Launched in 1909, the Speyside Scotch takes its name from an Englishman who allegedly lived to the age of 152. It’s meant to denote the seniority of the spirit itself, which has an age statement of 12 years in its youngest and most common expression, and retails for around 100,000 pesos, or $30 U.S. Owned by Diageo since 1997, the precise makeup of the whisky is unclear (Old Parr doesn’t even have a website), but Cragganmore, another Speyside whisky, is thought to be a major component of the blend. Packaged in unusual, brown “turtle shell” bottles, Old Parr is technically sold in North America, though I’ve never come across it, nor has it been reviewed by Whisky Advocate, which currently touts over 4,000 reviews in its comprehensive database.

Yet somehow this virtually unknown whisky moves 2.5 million bottles per year in Colombia, where it also commands 52 percent of the country’s whisky market. (For context, all of AB InBev’s products combined make up 41 percent of the U.S. beer market.)

“It’s ubiquitous. If you go to Colombia the first thing you notice is it is the whisky in every single restaurant,” says Mark Byrne, a spirits writer and liquor consultant who started visiting the country regularly in 2015.

The traditional liquor of Colombia is their version of aguardiente (sugarcane-based and anise-flavored) while, on the Caribbean coast, rum is popular as well. Byrne suspects that some of Old Parr’s renown owes to the fact that its explicitly not Colombian, lending a particular status. “It’s an import, a Scotch import, and in a lot of places that aren’t America, drinking imports is a flex,” says Byrne. “It’s strange because Colombia doesn’t have a historical connection to the whisky. It’s, of course, not produced there, it uses no ingredients from there, it could have just as easily been Johnnie Walker Red that took off.”

The closest cultural connection the country can claim would be the city of Valledupar, which, due to its coincidental name, has adopted the moniker “Valle de Cacique Old Parr” (Valley of Grand Old Parr). The moniker becomes less coincidental, however, when you take into account Valledupar’s proximity to the Venezuelan border. It was Venezuela that first received Old Parr in the 1950s (Colombia was, at that time, still in the midst of La Violencia, a countrywide civil war). By the 1960s, as guerilla conflicts were heating up, it began illegally crossing the border into Colombia through Maicao, a well-known contraband port where electronics, oil and cigarettes were already entering the country.
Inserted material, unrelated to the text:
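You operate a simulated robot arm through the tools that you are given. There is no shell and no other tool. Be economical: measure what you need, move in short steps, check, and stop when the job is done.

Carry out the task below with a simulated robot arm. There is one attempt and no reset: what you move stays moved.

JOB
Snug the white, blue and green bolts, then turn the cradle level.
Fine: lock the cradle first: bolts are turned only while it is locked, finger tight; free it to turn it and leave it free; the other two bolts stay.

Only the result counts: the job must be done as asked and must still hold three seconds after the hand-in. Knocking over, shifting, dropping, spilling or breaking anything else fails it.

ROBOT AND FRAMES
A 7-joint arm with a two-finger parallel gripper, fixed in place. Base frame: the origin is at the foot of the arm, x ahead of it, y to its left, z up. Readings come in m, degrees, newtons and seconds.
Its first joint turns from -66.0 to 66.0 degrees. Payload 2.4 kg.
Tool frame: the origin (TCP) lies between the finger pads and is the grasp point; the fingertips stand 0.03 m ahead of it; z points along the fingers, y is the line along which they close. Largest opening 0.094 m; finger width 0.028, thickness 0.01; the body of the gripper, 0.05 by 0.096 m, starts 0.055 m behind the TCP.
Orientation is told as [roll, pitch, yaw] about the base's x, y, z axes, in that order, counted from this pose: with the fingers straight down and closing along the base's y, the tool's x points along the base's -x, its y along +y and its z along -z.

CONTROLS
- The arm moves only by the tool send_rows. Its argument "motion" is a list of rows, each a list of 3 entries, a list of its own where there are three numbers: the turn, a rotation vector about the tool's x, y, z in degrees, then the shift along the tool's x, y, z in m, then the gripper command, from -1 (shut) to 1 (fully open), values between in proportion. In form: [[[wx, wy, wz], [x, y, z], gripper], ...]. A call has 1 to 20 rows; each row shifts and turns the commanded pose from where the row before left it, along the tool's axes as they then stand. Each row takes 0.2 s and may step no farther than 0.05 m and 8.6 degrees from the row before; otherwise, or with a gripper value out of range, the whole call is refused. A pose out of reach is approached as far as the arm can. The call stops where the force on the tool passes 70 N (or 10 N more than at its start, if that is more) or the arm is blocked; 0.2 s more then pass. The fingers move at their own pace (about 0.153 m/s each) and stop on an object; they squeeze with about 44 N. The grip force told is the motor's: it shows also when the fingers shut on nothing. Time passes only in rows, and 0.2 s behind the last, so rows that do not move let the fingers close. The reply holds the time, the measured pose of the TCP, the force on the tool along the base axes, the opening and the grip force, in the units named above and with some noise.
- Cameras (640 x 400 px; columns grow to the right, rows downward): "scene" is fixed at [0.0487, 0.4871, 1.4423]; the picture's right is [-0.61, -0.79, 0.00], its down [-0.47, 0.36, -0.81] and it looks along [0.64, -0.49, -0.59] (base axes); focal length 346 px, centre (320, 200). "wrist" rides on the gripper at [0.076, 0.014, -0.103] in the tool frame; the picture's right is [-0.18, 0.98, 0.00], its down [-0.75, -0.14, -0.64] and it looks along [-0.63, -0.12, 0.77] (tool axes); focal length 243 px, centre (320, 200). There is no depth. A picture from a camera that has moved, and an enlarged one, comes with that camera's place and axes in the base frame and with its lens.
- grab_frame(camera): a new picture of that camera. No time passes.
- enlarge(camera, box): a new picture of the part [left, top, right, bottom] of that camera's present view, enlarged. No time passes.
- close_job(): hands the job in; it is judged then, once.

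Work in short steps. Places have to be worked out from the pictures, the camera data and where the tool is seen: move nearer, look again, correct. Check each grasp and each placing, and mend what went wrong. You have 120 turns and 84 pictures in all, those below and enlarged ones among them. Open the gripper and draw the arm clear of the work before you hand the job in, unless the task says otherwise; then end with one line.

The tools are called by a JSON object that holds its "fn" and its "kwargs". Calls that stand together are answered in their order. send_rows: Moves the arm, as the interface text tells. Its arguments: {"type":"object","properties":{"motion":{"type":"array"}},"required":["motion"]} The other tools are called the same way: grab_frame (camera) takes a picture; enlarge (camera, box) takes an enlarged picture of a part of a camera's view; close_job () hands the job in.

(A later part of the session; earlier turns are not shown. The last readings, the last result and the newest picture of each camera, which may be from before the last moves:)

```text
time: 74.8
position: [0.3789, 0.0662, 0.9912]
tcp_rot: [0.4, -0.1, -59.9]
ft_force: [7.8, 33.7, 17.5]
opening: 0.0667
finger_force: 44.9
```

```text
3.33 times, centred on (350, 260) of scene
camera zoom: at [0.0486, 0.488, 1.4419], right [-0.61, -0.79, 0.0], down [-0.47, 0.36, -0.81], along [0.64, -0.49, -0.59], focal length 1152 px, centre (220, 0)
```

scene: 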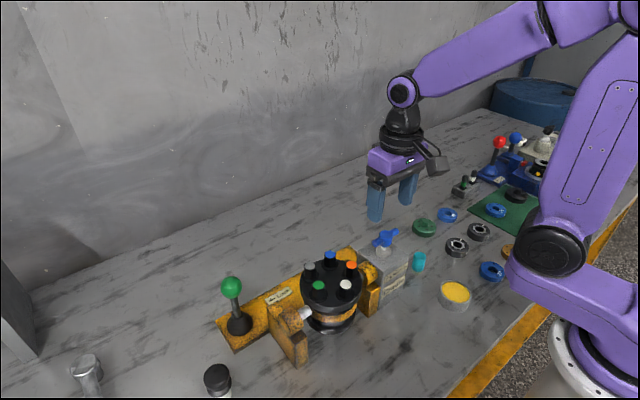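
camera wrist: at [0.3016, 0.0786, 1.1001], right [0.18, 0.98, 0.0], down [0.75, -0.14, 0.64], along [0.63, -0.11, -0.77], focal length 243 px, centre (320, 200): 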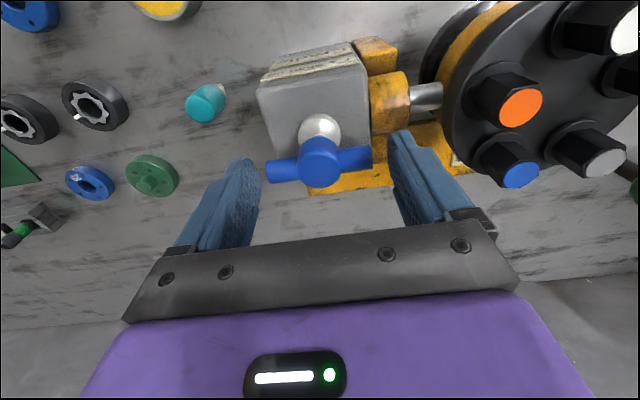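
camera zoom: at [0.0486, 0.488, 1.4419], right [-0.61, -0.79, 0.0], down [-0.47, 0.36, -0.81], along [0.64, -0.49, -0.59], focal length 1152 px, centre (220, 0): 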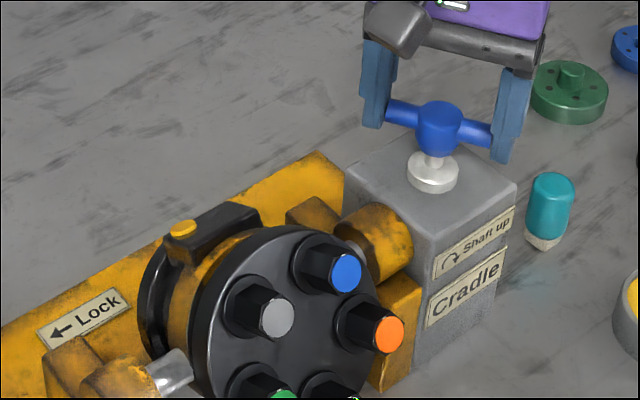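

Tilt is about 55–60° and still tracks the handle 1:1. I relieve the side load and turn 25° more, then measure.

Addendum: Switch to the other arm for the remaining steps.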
“As with many things that happen in Colombia, Old Parr [beginning] as a contraband product is one of those ‘everybody knows that’s how it is’ facts,” says Colombian-born writer Efraín Villanueva, who grew up hearing such tales from his older relatives. Only in 1971 did Old Parr begin being distributed legally in the country. (Given the disparity between the cheaper prices at corner stores and the inflated prices of big chain stores, Villanueva believes a good portion of the whisky still comes into Colombia as contraband.)

Whatever the case, Old Parr’s popularity only continues to grow. According to market researcher Hitesh Bhasin of Marketing91, Old Parr is one of the 20 best-selling Scotches in the entire world, mainly thanks to Colombia’s thirst for it. Diageo has leaned into its unexpected market: Old Parr’s official Instagram and Facebook pages are presented entirely in Spanish, populated with images from Medellín and Bogota. In 2014, Diageo even opened a standalone duty-free store in Bogota Airport. That same year, a special Old Parr Tribute—a blend of bourbon- and sherry-cask Scotch, presented in a brown decanter—was released exclusively for the Colombian market. “We wanted to thank the Colombians in some way for being the biggest consumers of this whisky, for their love of the brand,” explained Juan Sergio Valcárcel, then-director of marketing and innovation at Diageo Colombia.

As for the Old Parr-crooning Silvestre Dangond, in 2012 he partnered with the brand on a special signature bottle, which sold out quickly. This year, he’s slated to perform on the main stage at Festival de la Leyenda Vallenata, his fame in the vallenata community still stemming from that 2009 song. While most of the 40,000 concert attendees will be swigging Old Parr, Dangond will not. His international concert travel has led to him discovering a new obsession, “a French drink that is very traditional in the weekend breakfasts of the Americans“: the Mimosa.